Agua que no has de beber, déjala correr
Muerto el perro, muerta la chanda
Es mejor volver atrás que perderse en el camino
Al mal tiempo buena cara y a lo hecho, pecho
Solo quien carga el costal sabe lo que trae adentro
Donde se halla la hierba se encuentra la contrahierba
Cayendo y levantando, pero caminando
El camino no es el destino
Tu eres más desconfiado que un gallo tuerto
Adentro mulas maiceras que el putas nos está esperando
El desarrollo del país, su gente, su economía, su folclor, en fin, su
historia toda, tienen una deuda ya impagable con los arrieros, quienes
por montañas, cañadas, precipicios, valles y lomas inaccesibles hasta
entonces, protagonizaron lo que Manuel Mejía Vallejo denominó como “la
epopeya del hombre y la bestia frente al desafío del paisaje abrupto, en
el milagro de los avances”. Y otra deuda con los cascos y los lomos de
mulas y caballos que llevaron al hombre a los confines más lejanos e
inhóspitos de la geografía nacional.
En Antioquia y el eje
cafetero, la arriería fue pionera del desarrollo de esos pueblos y junto con
el hacha, el machete y el sombrero, son los emblemas de esa raza
pujante, preciosista, melancólica y prodigiosamente fecunda y longeva.

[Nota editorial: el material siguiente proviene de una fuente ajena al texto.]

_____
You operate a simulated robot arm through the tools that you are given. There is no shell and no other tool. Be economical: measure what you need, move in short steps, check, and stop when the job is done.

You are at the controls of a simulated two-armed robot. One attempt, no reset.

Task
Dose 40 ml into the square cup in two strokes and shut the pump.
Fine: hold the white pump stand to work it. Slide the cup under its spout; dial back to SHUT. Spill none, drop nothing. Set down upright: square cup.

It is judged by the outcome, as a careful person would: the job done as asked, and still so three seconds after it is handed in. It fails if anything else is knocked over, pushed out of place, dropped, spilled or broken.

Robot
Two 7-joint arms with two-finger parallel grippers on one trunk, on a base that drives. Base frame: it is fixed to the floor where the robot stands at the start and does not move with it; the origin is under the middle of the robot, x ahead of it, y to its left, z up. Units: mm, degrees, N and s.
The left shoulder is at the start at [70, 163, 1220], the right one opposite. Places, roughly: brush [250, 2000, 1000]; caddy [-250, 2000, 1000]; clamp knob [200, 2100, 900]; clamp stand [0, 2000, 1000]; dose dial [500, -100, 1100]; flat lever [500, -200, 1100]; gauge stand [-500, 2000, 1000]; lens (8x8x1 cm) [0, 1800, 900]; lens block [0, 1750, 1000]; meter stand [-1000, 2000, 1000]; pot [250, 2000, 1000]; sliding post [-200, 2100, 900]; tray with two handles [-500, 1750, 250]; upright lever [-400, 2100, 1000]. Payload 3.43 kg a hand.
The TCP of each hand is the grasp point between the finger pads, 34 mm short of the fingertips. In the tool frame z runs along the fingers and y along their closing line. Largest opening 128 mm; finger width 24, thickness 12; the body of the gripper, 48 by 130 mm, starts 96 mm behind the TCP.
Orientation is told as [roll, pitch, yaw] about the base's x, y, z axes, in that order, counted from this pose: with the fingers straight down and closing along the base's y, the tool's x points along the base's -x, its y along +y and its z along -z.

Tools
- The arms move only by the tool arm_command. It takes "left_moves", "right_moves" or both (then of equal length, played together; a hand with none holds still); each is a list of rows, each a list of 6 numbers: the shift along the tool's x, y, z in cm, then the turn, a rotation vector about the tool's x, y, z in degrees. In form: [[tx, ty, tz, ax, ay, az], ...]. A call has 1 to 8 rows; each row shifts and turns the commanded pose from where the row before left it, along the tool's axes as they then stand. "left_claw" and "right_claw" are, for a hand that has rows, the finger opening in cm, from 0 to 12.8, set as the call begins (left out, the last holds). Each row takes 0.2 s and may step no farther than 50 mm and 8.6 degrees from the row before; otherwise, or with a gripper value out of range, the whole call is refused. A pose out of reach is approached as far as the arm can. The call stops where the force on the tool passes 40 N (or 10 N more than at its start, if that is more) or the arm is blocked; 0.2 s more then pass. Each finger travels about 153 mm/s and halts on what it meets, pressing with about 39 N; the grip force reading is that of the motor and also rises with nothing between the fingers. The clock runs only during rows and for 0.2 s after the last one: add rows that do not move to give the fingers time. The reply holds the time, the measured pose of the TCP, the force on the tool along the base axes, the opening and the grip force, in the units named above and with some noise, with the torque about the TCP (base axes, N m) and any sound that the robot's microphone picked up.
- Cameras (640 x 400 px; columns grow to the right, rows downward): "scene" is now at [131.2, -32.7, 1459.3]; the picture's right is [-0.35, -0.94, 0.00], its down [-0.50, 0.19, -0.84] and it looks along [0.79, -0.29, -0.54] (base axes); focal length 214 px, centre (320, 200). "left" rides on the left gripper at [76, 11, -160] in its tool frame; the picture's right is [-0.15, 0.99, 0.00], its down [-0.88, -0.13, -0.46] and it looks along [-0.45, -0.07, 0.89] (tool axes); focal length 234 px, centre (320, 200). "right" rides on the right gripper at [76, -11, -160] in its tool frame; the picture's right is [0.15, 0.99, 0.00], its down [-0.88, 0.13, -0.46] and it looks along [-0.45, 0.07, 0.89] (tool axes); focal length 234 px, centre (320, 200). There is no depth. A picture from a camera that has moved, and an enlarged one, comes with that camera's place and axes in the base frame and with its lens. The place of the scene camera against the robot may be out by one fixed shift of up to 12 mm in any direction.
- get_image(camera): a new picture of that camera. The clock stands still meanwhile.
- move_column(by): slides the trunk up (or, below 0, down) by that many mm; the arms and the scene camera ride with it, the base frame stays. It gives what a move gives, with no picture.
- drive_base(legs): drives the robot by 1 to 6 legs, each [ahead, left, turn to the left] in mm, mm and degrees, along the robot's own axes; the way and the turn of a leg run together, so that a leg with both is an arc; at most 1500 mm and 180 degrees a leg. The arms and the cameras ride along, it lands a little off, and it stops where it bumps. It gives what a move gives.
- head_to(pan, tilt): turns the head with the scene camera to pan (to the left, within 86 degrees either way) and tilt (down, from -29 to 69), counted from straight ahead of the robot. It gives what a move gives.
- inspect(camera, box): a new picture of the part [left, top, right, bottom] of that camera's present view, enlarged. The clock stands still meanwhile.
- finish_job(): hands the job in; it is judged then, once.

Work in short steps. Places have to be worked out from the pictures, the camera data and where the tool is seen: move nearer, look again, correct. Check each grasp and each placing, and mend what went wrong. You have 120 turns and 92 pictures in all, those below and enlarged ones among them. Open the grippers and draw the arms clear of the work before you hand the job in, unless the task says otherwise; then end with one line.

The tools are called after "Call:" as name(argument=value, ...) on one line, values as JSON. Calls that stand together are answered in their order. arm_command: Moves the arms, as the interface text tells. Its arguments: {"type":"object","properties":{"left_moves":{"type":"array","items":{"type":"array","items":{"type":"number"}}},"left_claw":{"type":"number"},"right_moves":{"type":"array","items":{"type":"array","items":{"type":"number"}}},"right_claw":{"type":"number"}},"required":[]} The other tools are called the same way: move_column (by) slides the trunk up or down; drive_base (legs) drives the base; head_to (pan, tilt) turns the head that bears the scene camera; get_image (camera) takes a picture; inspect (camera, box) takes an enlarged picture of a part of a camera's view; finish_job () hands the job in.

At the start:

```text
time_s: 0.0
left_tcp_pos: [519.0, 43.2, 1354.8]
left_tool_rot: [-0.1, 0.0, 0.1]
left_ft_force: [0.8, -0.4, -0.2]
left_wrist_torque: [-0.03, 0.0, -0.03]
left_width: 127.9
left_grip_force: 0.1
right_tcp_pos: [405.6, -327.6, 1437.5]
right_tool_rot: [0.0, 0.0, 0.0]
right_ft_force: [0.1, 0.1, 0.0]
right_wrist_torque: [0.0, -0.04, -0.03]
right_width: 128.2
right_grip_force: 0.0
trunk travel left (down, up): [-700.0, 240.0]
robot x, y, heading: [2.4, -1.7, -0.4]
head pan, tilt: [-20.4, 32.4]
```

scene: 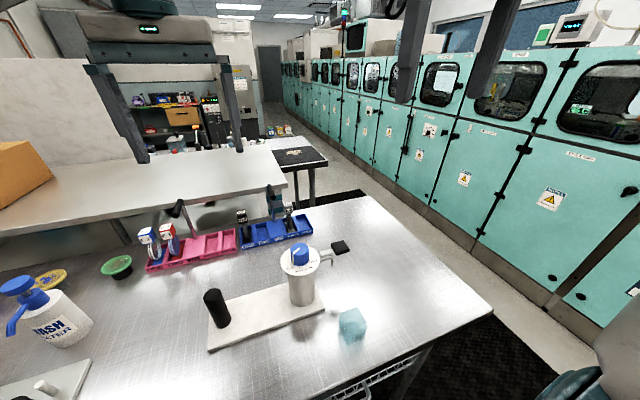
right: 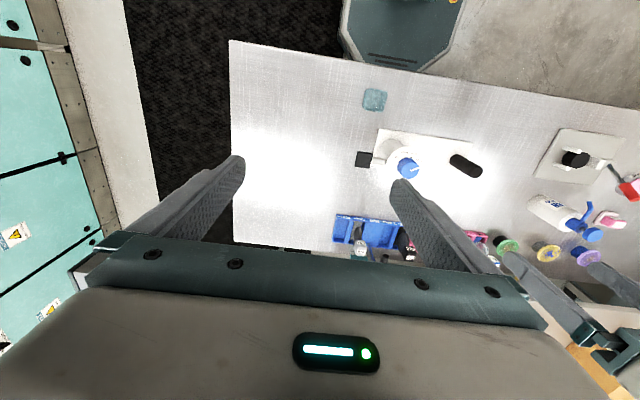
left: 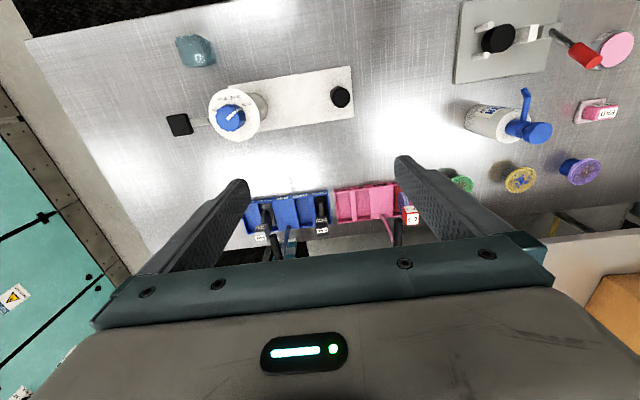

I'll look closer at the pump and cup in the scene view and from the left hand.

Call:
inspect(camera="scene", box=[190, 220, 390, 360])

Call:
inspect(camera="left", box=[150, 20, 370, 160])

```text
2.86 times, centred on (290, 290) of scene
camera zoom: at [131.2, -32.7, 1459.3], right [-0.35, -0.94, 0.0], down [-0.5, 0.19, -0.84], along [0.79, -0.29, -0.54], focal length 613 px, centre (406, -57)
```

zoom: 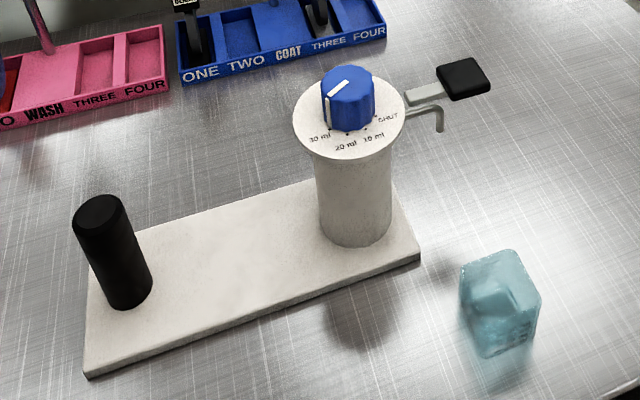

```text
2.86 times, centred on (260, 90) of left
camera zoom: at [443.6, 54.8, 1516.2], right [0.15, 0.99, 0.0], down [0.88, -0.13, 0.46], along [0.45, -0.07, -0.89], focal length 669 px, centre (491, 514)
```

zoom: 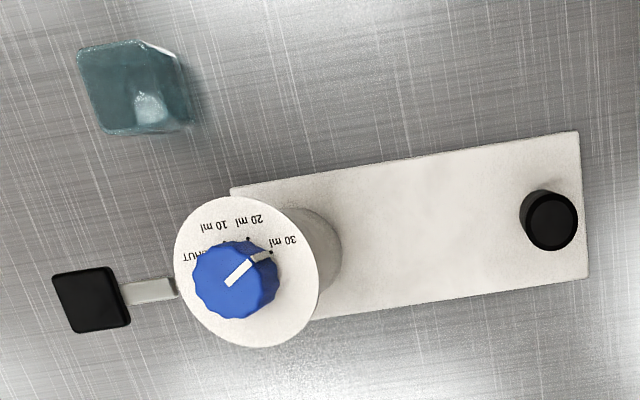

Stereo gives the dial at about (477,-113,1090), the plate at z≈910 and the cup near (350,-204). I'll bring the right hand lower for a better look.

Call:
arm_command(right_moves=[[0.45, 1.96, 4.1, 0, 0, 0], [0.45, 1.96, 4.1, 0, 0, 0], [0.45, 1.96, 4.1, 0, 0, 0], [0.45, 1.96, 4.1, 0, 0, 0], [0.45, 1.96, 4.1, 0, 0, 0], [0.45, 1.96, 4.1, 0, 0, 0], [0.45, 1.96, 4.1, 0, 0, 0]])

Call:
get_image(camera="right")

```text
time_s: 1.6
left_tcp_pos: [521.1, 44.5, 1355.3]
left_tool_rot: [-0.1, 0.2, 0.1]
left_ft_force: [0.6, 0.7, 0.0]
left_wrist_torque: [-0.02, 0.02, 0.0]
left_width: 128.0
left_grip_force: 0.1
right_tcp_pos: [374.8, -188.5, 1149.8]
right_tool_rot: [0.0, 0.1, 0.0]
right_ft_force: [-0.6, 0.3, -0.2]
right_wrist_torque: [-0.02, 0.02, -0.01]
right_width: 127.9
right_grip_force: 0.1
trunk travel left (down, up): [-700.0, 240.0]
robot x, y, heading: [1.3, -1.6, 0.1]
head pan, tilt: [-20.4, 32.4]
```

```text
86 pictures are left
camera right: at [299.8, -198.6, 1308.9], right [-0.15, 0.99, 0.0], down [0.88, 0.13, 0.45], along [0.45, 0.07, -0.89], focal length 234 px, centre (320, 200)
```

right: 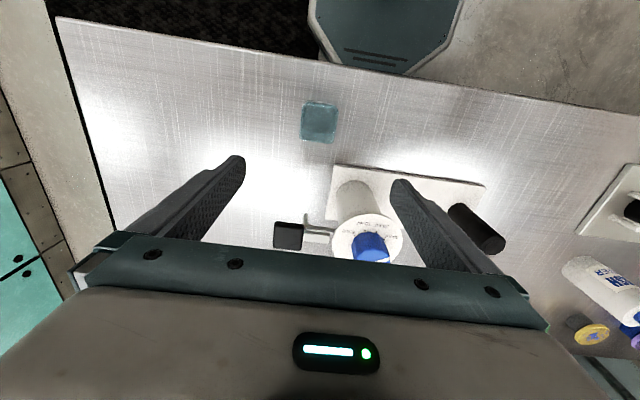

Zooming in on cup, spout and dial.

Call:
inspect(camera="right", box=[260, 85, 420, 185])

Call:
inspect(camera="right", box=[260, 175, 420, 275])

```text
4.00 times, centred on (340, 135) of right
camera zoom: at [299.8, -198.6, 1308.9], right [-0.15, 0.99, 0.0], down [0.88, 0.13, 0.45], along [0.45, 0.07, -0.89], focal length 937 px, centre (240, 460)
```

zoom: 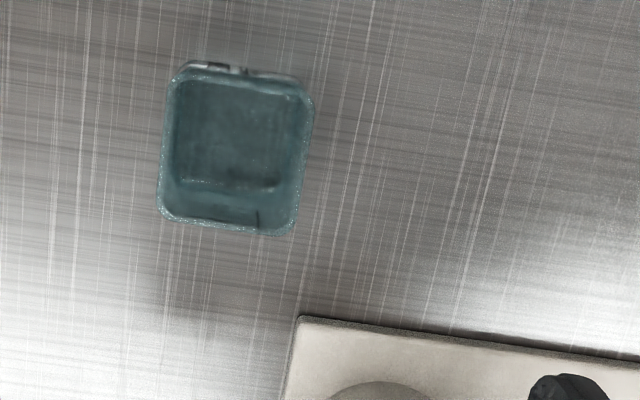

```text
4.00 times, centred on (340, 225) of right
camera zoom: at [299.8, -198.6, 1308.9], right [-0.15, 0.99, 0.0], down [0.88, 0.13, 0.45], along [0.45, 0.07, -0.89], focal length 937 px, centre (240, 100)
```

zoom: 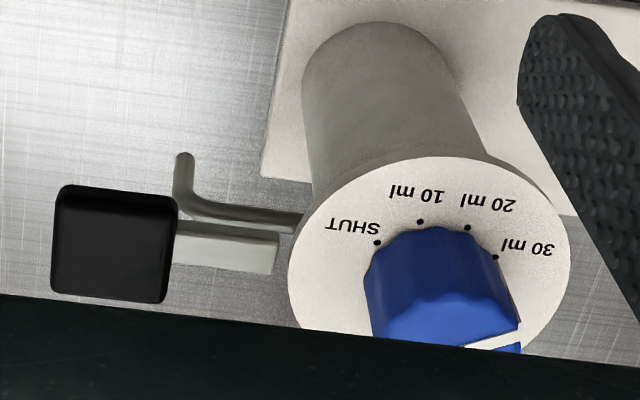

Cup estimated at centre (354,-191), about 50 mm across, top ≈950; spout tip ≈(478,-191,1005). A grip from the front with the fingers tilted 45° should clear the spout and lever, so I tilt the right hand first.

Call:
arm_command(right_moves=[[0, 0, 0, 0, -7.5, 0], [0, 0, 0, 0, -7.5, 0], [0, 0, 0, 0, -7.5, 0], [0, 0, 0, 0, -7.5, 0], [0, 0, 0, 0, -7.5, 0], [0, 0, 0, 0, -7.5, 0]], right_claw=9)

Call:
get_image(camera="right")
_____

Entre los abismos de su accidentada geografía se escuchan todavía los
ecos de los madrazos de los arrieros pues ellos mismos dicen que “a las
mulas hay putearlas para que trabajen”.
La expresión “¡arre mula
hijueputa!, además de haber sido el combustible que movió el progreso de
comunidades y pueblos enteros, es la síntesis de una operación
semántica construida por la sabiduría del arriero para describir de
manera simultánea la torpeza y la capacidad de trabajo de la bestia
mular. Inspiradores de cientos de refranes, el arriero fue la síntesis de la sabiduría popular, del sentido común y del buen humor.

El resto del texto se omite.